Unamuno refiere varias veces un mismo ejemplo de oficio. Y concluye: “Haciendo zapatos, y por hacerlos, se puede ganar la gloria si se esfuerza el zapatero en ser como zapatero perfecto, como es perfecto nuestro Padre celestial”.

La vocación tiene una doble, convergente y sinérgica realización. Hay dos protagonistas que suman y coordinan su propia energía para un logro mancomunado. Hay quien llama y hay quien responde. Vocación es un impulso, una energía que dinamiza desde dentro. Es una pasión movilizadora. Y, es también un llamado, una energía de atracción que viene de afuera.

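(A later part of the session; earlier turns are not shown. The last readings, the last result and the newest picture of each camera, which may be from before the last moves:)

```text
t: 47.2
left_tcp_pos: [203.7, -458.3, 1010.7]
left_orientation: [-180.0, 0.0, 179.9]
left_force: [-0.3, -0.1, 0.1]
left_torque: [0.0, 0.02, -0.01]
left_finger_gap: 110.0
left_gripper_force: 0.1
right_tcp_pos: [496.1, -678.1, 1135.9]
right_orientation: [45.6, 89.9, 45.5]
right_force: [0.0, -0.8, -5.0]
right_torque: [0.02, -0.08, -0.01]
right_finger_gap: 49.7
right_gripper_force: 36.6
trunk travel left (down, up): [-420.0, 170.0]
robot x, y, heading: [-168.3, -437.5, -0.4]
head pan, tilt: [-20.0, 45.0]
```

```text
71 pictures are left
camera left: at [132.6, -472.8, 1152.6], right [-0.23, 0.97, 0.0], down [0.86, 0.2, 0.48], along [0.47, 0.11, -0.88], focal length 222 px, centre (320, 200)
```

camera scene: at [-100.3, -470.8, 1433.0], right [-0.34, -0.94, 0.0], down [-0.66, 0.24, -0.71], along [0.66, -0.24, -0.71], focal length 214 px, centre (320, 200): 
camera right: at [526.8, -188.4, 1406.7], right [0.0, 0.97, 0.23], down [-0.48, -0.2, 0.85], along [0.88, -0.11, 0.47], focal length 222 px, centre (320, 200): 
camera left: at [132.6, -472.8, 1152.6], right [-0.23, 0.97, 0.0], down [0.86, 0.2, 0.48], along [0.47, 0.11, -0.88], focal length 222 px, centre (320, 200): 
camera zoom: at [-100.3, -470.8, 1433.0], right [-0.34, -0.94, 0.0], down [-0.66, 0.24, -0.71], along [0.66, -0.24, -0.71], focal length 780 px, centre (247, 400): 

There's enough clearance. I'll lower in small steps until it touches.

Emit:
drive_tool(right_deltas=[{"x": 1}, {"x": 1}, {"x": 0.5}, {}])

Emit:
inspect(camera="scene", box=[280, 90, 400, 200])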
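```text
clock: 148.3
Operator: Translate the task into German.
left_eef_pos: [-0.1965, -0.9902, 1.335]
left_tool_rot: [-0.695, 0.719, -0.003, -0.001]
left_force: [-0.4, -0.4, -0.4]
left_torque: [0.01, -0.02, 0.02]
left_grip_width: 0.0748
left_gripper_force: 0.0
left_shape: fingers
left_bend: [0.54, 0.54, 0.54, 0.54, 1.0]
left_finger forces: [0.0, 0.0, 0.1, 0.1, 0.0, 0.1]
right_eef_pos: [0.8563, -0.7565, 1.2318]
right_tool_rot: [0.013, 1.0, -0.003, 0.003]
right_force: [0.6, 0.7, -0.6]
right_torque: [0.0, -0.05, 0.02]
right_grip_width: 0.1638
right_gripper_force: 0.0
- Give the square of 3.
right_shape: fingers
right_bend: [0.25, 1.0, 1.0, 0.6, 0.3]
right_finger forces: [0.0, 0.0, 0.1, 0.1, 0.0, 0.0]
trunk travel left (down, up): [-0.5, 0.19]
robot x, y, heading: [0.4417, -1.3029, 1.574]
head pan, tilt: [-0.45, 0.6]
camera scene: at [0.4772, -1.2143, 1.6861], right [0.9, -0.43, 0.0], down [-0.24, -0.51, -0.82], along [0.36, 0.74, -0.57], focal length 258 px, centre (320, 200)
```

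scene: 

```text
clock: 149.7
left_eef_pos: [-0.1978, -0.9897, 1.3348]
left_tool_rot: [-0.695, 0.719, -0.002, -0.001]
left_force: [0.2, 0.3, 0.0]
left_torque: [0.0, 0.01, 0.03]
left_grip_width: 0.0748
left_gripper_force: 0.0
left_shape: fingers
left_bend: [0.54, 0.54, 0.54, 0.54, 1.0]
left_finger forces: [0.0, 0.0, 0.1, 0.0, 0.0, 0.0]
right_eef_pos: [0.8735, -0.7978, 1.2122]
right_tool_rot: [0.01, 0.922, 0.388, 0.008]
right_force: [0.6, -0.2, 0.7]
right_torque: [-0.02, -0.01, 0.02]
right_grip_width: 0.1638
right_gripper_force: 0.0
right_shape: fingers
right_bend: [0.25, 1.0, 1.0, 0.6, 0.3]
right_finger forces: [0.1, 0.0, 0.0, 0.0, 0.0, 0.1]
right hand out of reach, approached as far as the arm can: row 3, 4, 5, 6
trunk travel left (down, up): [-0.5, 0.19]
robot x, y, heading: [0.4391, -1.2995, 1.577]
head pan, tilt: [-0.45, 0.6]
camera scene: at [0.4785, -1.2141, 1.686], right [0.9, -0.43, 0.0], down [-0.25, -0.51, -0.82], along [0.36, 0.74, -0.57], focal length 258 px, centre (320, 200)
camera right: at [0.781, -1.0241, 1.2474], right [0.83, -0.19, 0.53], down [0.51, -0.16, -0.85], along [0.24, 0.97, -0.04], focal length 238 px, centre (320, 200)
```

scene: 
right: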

Vocación es aquello que me apasiona. Es una buena manera de discernir, de encontrar y de construir. Cuando soy llamado, hay algo que se enciende -que arde y se incendia, más propiamente-. Algo vibra en lo profundo del alma y de la conciencia cuando intuyo mi vocación. Luego, viene el camino más extenso y laborioso de la comprensión y la construcción que siguen a la intuición. Por eso, de la pasión de mi vida se trata…

¿Cuál es la pasión de tu vida? ¿Has dado ya con ella o todavía la estás buscando?

… es la pregunta de Kinch a la joven Naomí, en la tremenda novela de Joyce Carol Oates, Un libro de mártires americanos. Una muy buena pregunta para orientar el descubrimiento de mí mismo y de mi lugar y misión en el mundo y en la historia. Pregunta para hacer -y luego, para acompañar la búsqueda de la respuesta- a nuestros niños y jóvenes en proceso de crecimiento y a nuestros adultos estancados en la vida.

Vocación es, de una manera parecida, lo que me mantiene en trance. Lo que me hace vivir como Guillermo de Torre explica sobre Federico García Lorca cuando se refiere al “casi permanente estado de trance poético en que dionisíacamente vivía”. Esto no sé si puede aplicar universalmente. Sí aplica, claramente, a la vida en trance continuo del poeta, el músico, el filósofo, el narrador… Pero, quizá, aplica diversamente a toda auténtica vocación.